< Database head page
Nash Laura: Believers in Business (Nashville TN, Thomas Nelson,1994)
Based on interviews with about 85 Christian CEOs and executives in some major corporations in America. It explores how these executives deal with ethical dilemmas in their business lives. The author summarises their experiences as a series of sustained tensions between personal faith and seven basic elements of capitalism. She identifies these tensions as:

  1. Love for God/the pursuit of profit (the need to serve two masters)
  2. Concern for people/the competitive drive
  3. Care for employees/profit obligations
  4. Humility/the self-importance of success
  5. Family/work
  6. Charity/wealth
  7. Being God's agents in the secular city

Nash has observed three different responses to these tensions -

  1. The generalist - who never gets down to specific examples so denies there's any real tension here.
  2. The justifier - who generally assumes that the business side of the equation is supported by the faith side anyway so there is no real ethical conflict.
  3. The seeker - who is acutely aware that there are points where the concerns of faith and business conflict so expects to struggle with difficult choices in order to do what is right.

Nash (whose own religious background is not the same as those she interviewed) was surprised to find how many people in her study fitted the 'seeker' category. She was impressed with the way they worked through ethical dilemmas. The 'seeker' she says recognises the tensions between Christian belief human failing and economic realities and so wrestles with Christian conscience on the one hand and business responsibilities on the other in order to seek the most compatible response possible. She hastens to add that these people were also realists rather than idealists in the sense that they certainly didn't subscribe to the concept of trying to be 'perfect' Christians doing the perfect Christian deed.

Nash also notes that in many cases 'seeking' activity leads to alternative courses of action which not only express Christian ethical concerns but often strokes of economic brilliance as well. So she suggests if Christian people can learn to live more consciously on the intersection of the worlds of faith and business some very creative solutions to ethical dilemmas are possible.
But Nash warns if we want to give expression to a profound connection between faith and economic activity we are in a delicate position. Trying to maintain a traditional biblical worldview while participating in the modern culture of the corporation - neither constructing an invisible wall between these two nor suggesting that they are wholly complementary (as the generalist and justifier tend to do) - is not easy.

The seeker then must attempt to reconcile these two worlds and make them relevant to each other by using the tension between business and faith to create a combination of economic and spiritual activity. The trick Nash concludes is to maintain some distance - but not too much distance - between the opposing forces of faith and business.

If faith and economic thinking are too close then they will collapse on each other and a secular wholly rationalised mindset will result. If they are too distant - as in a completely privatised faith - faith concerns will no longer impact on the economic world. We may profess to be Christian but we will no longer venture into the world as Christians. Faith will become just what we do with our leisure time."

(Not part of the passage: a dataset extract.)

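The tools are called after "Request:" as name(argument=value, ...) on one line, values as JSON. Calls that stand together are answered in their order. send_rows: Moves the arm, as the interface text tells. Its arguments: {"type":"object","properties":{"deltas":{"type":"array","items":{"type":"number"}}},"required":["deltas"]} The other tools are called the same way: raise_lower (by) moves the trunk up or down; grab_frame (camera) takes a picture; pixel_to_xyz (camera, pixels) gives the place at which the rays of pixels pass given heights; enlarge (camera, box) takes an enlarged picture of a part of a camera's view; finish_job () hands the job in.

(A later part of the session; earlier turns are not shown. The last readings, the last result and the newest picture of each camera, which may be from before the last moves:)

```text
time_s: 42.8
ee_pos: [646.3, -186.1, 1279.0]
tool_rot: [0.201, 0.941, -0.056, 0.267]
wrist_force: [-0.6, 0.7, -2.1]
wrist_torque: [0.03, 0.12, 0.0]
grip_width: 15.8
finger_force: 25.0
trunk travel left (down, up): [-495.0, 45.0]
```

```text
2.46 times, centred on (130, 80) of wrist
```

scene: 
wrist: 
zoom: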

Referred to in Mackenzie Alistair: "Compatibility or Conflict? : Christian faith in the marketplace" Reality magazine iss 38. Mackenzie says:

"One of the most important tasks we face as Christians is helping people engage in the sort of critical reflection that will enable us to understand the nature of the struggle between faith and business concerns between economic values and other important human and spiritual values. But these are seldom addressed in traditional ethics courses nor in church. Church takes faith very seriously but not business. In fact many business people think that church leaders assume an anti-business stance - perhaps one reason for this is that many church leaders think that business people take business very seriously but not faith!"

"... when it comes to challenging business leaders about social responsibility the pronouncements of church leaders will not be nearly as convincing as voices raised from within the business community itself. I am hopeful that a wider movement of critical thinking among business leaders is emerging."

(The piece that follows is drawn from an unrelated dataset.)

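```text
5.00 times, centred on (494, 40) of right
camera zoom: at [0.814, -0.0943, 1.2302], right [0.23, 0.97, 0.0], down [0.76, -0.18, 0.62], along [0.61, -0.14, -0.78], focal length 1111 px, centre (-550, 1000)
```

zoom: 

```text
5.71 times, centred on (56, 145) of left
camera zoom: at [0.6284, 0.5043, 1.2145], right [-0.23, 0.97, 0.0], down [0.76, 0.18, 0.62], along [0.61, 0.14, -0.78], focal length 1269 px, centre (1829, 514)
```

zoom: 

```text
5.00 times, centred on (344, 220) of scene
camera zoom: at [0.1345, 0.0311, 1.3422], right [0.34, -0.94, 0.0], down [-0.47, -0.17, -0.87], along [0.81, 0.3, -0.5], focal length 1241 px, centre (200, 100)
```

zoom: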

"Jeremiah 29: 4-7 said 'Seek the peace and prosperity of the city and pray to the LORD on its behalf for in its welfare you will find your welfare'. ... the words of Jesus from Matthew 6: 24-34 'No one can serve two masters . . . . You cannot serve God and wealth ... Don't worry about life about food or drink or your body or clothing ... Strive first for the kingdom of God and his righteousness'.... My dream is that we will grow a generation of Christian 'seekers' who will have that combination of biblical insight and business acumen of lively idealism and earthy realism that will provide marketplace leadership with integrity and creativity for a new generation. People who have earned the right to speak persuasively both from the church and to the church. People who have heard and understood both challenges: 'seek the peace and prosperity of the city' and 'seek first the kingdom of God and his righteousness'."